Realizing that the Aedes Genus of mosquito is one of the biggest vectors of Dengue Fever, “The two combined their efforts behind the idea that female Aedes mosquitoes will lay eggs only in a container holding water.” That is not true of all Aedes mosquitoes. In fact, the Asian Tiger Mosquito found in many places in and around Frederick,and a potential vector (transmitter) of Dengue Fever and other diseases like West Nile Virus, are Aedes mosquitoes. The Asian Tiger (Aedes Albopictus) are known as floodwater mosquitoes because they lay their eggs in containers, tree holes, or other places that the female mosquito knows will flood when it rains. They often will lay their eggs, then, in places that do not contain water when they lay their eggs.
The scientists at Fort Detrick created a pint-sized water container with a strip covered in pesticide to kill the female mosquitoes and the larvae. According to the report it was successfully used in Key West, FL where they had a Dengue outbreak.
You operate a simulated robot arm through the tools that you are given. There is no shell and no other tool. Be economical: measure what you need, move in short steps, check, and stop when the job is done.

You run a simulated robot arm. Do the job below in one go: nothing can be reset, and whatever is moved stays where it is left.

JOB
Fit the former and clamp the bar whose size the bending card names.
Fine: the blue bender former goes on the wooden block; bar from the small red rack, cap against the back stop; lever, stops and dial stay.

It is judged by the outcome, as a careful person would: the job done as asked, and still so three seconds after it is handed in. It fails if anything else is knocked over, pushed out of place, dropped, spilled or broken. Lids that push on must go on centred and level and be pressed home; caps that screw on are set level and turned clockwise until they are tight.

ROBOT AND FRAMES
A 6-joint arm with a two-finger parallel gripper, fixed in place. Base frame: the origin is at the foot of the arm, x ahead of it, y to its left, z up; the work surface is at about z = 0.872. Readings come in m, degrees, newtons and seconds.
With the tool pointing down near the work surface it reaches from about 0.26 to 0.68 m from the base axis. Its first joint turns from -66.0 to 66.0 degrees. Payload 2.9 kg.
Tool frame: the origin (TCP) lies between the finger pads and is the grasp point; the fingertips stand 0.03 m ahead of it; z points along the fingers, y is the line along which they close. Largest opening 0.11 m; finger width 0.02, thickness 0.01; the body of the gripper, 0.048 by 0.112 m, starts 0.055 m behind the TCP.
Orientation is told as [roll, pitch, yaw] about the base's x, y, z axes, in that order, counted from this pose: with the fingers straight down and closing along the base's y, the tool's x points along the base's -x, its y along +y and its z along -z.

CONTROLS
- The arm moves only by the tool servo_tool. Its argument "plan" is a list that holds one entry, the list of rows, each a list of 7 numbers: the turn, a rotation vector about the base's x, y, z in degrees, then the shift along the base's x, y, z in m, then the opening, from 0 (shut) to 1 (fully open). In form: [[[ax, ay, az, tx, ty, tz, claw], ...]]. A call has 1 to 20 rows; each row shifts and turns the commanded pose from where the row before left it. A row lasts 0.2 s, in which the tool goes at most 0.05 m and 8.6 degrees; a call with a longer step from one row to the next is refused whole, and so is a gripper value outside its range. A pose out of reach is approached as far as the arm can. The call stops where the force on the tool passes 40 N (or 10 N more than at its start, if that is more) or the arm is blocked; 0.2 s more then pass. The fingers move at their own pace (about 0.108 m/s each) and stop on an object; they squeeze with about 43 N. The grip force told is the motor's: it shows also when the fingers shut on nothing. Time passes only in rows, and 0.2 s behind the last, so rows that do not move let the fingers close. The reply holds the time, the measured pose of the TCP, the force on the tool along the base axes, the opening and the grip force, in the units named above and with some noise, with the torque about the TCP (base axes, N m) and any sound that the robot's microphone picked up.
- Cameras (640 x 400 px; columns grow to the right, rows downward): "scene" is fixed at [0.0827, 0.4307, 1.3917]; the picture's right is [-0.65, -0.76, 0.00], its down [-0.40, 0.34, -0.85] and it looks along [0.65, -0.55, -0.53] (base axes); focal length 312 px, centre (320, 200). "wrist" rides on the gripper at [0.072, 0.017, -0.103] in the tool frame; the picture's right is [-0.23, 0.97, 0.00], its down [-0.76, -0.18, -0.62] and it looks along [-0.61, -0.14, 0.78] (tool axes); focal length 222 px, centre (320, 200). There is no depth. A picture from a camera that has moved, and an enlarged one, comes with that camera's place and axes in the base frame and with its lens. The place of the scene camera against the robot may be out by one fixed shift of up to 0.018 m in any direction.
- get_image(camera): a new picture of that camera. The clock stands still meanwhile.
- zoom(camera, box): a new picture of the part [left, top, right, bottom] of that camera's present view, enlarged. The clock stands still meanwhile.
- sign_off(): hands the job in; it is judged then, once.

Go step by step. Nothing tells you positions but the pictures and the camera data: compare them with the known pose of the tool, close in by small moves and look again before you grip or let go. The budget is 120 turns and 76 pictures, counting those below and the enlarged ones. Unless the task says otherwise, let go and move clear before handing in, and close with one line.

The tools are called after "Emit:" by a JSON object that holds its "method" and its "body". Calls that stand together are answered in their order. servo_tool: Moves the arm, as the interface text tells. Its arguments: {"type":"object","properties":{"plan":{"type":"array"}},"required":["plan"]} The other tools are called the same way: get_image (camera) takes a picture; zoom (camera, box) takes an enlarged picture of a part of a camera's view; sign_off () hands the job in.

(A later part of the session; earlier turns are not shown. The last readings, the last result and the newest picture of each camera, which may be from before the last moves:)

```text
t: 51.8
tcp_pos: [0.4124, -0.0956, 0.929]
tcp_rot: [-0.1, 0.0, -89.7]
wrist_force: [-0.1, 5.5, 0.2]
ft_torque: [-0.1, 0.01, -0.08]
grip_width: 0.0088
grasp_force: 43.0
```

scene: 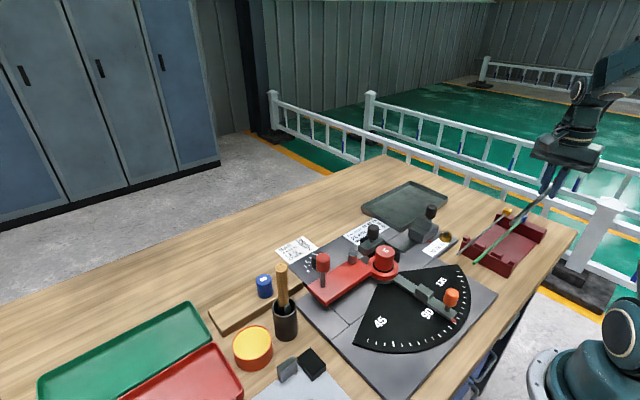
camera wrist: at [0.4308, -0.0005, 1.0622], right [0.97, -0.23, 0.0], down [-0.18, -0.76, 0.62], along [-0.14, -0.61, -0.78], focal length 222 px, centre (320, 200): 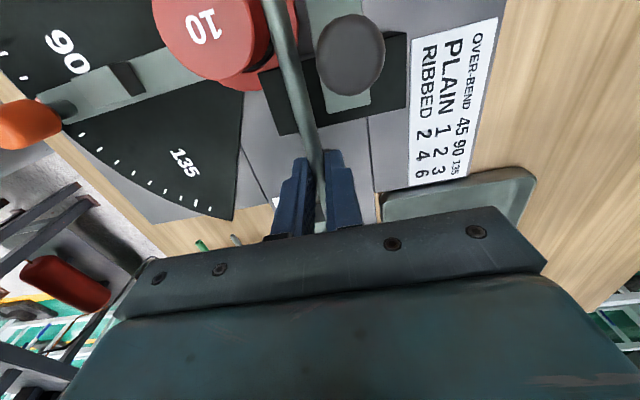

Dengue Fever had not been known to be transmitted in the continental United States for many years, but last year the disease was once again documented to be transmitted inside Florida’s boundaries.
I doubt that the trap would be successful here against the Asian Tiger mosquito, whose latin name is Aedes Albopictus, as they can breed in a container the size of a bottle cap and consequently do not need a pint of water to lay eggs. As I said before, the Aedes Albopictus does not need water to be present either when it lays eggs.
Nonetheless, it is good to read about efforts to reduce the transmission of disease through mosquitoes. As the article concludes, the World Health Organization recommends mosquito control to prevent the outbreak of mosquito borne disease.